The ubiquitous far-right party leader used BBC Sunday Politics to complain that groups such as Hope Not Hate and Unite Against Fascism “are banging me over the head with banners.”
Mr Farage — who also defended a Ukip local candidate recent homophobic remarks — went on to suggest that both organisations were “headed up by senior Labour Party figures” and “acted in a violent way more than once.”
But Hope Not Hate spokesman Simon Cressy dismissed the comments as “ludicrous.”
“We are a peaceful campaign against fascism and intolerance. Using violence would be a complete oxymoron,” added Mr Cressy.
Mr Farage’s comments came a day after neonazis linked to the English Defence League (EDL) and the National Front held demonstrations in several towns across Britain.
Clashes between the EDL and antifascist activists were reported in the South Yorkshire town of Rotherham on Saturday.
The extremist group claimed to organise the event in protest over the sexual abuse of young women by a local gang.
One activist wrote on Twitter: “Noticed the EDL/NF etc didn’t protest at Max Clifford’s trial/sentencing. White men grooming must be acceptable to them.”
Over 1,000 police officers were called in to help an estimated 500 EDL supporters march through town.
Hope Not Hate observers said many of the fascist demonstrators were arrested before the event even started — most of them under drunk and disorderly charges.
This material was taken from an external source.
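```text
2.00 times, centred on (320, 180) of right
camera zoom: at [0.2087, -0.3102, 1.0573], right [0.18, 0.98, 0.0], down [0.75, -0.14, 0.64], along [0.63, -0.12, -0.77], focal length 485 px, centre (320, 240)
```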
Rotherham’s Labour MP Sarah Champion said that the town was “proud of its multicultural heritage” and that the EDL wasn’t welcome there.
The British National Party also held a “day of action” in Hemel Hempstead, Hertfordshire, on Saturday.
The small demonstration was called against the mooted building of a mosque in the grounds of a former church.
The local council had confirmed that no formal application had been submitted, but the fascist party decided to go ahead.